Source material

----------------

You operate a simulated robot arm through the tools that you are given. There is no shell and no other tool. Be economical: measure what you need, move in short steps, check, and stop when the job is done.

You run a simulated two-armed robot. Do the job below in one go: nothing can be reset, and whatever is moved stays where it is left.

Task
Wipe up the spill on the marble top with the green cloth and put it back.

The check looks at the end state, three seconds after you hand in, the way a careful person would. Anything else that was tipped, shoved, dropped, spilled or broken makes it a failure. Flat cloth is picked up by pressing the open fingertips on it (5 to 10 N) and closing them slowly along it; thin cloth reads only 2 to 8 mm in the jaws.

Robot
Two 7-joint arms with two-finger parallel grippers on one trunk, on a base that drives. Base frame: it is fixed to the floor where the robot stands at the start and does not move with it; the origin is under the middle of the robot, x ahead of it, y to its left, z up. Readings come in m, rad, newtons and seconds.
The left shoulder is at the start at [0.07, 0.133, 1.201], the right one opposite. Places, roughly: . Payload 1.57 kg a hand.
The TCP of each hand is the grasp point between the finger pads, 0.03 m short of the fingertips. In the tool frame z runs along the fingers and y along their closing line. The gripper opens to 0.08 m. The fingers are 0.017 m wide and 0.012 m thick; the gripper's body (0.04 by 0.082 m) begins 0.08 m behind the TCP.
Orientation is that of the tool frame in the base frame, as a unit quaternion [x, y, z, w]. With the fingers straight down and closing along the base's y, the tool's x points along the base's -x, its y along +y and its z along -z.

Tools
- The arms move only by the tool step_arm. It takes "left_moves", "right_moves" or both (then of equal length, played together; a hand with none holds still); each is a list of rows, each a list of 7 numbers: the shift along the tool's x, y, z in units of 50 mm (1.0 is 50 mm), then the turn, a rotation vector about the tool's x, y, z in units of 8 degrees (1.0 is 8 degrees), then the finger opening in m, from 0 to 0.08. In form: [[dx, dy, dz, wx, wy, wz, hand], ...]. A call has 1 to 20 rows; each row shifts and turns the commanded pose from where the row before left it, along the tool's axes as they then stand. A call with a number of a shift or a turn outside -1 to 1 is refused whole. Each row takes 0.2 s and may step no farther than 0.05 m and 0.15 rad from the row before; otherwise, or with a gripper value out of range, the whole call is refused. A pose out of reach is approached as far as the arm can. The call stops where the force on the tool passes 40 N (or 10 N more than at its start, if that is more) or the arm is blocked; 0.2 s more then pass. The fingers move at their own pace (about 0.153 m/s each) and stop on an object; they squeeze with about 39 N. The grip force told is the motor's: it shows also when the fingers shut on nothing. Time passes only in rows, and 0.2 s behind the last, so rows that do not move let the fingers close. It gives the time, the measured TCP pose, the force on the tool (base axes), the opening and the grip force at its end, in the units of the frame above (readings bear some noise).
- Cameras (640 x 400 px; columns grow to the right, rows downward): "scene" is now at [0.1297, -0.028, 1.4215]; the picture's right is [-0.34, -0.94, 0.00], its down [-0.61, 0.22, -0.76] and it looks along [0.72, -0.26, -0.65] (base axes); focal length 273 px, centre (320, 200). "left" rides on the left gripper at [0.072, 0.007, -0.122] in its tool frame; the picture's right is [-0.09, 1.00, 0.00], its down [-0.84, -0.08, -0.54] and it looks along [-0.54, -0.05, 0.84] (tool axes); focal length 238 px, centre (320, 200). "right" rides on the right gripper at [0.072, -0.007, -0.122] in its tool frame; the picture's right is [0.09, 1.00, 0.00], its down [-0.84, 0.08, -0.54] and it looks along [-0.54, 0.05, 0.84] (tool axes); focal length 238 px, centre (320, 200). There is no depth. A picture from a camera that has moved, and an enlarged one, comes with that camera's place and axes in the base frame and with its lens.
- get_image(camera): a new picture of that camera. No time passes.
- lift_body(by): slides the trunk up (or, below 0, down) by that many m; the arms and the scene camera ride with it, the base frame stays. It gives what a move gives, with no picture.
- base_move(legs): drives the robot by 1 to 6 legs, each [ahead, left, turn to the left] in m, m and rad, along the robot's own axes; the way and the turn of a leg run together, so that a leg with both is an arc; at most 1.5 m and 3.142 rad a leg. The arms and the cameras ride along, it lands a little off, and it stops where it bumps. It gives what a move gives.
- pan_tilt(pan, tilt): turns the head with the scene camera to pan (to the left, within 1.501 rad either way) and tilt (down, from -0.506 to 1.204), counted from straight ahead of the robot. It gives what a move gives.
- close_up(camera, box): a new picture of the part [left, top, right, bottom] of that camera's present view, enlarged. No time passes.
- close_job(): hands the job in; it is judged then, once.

----------------

Task goal
Locate the lines above that contain "There" and copy them.

Response to this exercise
You operate a simulated robot arm through the tools that you are given. There is no shell and no other tool. Be economical: measure what you need, move in short steps, check, and stop when the job is done.
- Cameras (640 x 400 px; columns grow to the right, rows downward): "scene" is now at [0.1297, -0.028, 1.4215]; the picture's right is [-0.34, -0.94, 0.00], its down [-0.61, 0.22, -0.76] and it looks along [0.72, -0.26, -0.65] (base axes); focal length 273 px, centre (320, 200). "left" rides on the left gripper at [0.072, 0.007, -0.122] in its tool frame; the picture's right is [-0.09, 1.00, 0.00], its down [-0.84, -0.08, -0.54] and it looks along [-0.54, -0.05, 0.84] (tool axes); focal length 238 px, centre (320, 200). "right" rides on the right gripper at [0.072, -0.007, -0.122] in its tool frame; the picture's right is [0.09, 1.00, 0.00], its down [-0.84, 0.08, -0.54] and it looks along [-0.54, 0.05, 0.84] (tool axes); focal length 238 px, centre (320, 200). There is no depth. A picture from a camera that has moved, and an enlarged one, comes with that camera's place and axes in the base frame and with its lens.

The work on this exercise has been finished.